We agreed that I would write out a check for the amount that was due and that she would reimburse me. She knew that if I paid for the repairs that I would not be able to take care of my personal needs and school expenses and that either way she would have to subsidize me. Orgon and his mother, Madame Pernelle, are each subjected to family pressure. Both believe in Tartuffe and will not listen to reason. As shown all along, Orgon does not want to hear any negatives about Tartuffe until his wife absolutely convinces him. But even Orgon cannot change his mother’s mind.

Madame Pernelle defends Tartuffe. She will not be swayed and insists that “Till his guilt is clear, / A man deserves the benefit of the doubt. / You should have waited, to see how things turned out (V, iii, 45-47). Peer pressure is difficult to overcome. My first real experience with peer pressure was when I was away at school. My roommate was into marijuana and tried to convince me that a joint would enhance my outlook and I would begin to relax. My other friends tried to convince me that the “bar scene” was cool and that drinking would make me less up tight.

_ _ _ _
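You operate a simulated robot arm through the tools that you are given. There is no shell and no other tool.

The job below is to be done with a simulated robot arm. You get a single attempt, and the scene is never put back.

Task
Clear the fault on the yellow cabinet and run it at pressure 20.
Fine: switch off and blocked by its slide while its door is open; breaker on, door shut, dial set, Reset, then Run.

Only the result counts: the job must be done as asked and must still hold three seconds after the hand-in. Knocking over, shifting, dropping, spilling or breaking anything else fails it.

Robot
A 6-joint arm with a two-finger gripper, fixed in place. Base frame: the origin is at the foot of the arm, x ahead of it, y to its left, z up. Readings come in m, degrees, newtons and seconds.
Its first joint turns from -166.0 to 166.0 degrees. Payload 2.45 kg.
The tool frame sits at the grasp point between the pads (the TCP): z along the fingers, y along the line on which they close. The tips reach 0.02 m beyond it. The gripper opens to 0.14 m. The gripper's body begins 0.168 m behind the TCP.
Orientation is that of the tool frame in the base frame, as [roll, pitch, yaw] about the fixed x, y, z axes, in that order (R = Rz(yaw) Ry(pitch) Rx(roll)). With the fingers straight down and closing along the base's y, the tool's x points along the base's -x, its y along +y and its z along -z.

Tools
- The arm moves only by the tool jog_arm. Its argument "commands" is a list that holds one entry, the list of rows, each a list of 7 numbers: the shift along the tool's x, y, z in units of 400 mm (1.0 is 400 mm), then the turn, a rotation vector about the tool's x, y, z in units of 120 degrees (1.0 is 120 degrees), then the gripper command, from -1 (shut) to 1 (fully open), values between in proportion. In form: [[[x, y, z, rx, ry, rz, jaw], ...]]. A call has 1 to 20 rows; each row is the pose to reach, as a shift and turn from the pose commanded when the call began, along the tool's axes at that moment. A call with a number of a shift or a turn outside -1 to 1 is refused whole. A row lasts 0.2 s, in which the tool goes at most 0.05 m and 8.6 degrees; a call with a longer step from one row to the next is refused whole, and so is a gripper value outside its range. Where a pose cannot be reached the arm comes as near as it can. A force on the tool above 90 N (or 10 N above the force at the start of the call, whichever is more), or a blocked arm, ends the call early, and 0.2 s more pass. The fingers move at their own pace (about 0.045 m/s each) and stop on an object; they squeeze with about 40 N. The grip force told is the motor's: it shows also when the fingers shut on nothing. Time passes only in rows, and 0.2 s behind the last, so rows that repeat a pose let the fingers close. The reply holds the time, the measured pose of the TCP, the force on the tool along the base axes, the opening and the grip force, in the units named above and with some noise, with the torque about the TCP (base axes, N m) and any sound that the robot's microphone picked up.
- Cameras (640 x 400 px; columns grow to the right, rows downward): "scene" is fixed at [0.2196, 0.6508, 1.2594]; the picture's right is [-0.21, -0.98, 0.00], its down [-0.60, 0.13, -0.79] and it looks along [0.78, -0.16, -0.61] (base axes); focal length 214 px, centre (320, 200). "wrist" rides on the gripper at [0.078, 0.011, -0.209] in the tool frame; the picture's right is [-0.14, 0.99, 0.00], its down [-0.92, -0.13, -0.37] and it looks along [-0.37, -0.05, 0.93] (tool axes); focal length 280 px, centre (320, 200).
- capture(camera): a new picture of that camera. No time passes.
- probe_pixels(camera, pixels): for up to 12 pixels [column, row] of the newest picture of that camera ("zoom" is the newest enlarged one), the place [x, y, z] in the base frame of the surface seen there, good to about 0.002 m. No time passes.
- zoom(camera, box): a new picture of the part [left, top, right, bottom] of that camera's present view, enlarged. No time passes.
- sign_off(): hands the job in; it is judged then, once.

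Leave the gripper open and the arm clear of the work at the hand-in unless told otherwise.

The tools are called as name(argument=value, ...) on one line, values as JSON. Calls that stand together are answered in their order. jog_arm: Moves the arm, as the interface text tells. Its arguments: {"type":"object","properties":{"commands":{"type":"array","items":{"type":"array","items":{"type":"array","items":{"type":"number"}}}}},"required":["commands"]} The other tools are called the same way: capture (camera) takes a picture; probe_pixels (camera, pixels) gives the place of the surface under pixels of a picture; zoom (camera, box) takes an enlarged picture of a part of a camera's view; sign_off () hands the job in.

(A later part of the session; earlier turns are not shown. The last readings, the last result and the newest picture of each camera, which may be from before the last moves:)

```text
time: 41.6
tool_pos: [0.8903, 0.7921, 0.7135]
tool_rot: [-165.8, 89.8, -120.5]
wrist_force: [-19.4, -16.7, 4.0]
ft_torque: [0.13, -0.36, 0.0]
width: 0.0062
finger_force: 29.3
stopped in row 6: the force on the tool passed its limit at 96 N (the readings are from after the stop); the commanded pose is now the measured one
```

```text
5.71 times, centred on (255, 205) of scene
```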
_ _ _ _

But I know for me that drugs and alcohol are not for me. I am pleased to say that I did not give into peer pressure and Yes, I am the designated driver. As one can see, the events that the characters encounter in Moliere’s play Tartuffe are as timely today as when they were written. We can all identify and empathize in one way or another with his characters and the situations they find themselves in. Even though Orgon seems like a weak, uncaring father and husband, he ultimately shows his true love for his family and apologizes for his poor judgment. The play is a wonderful example of family life.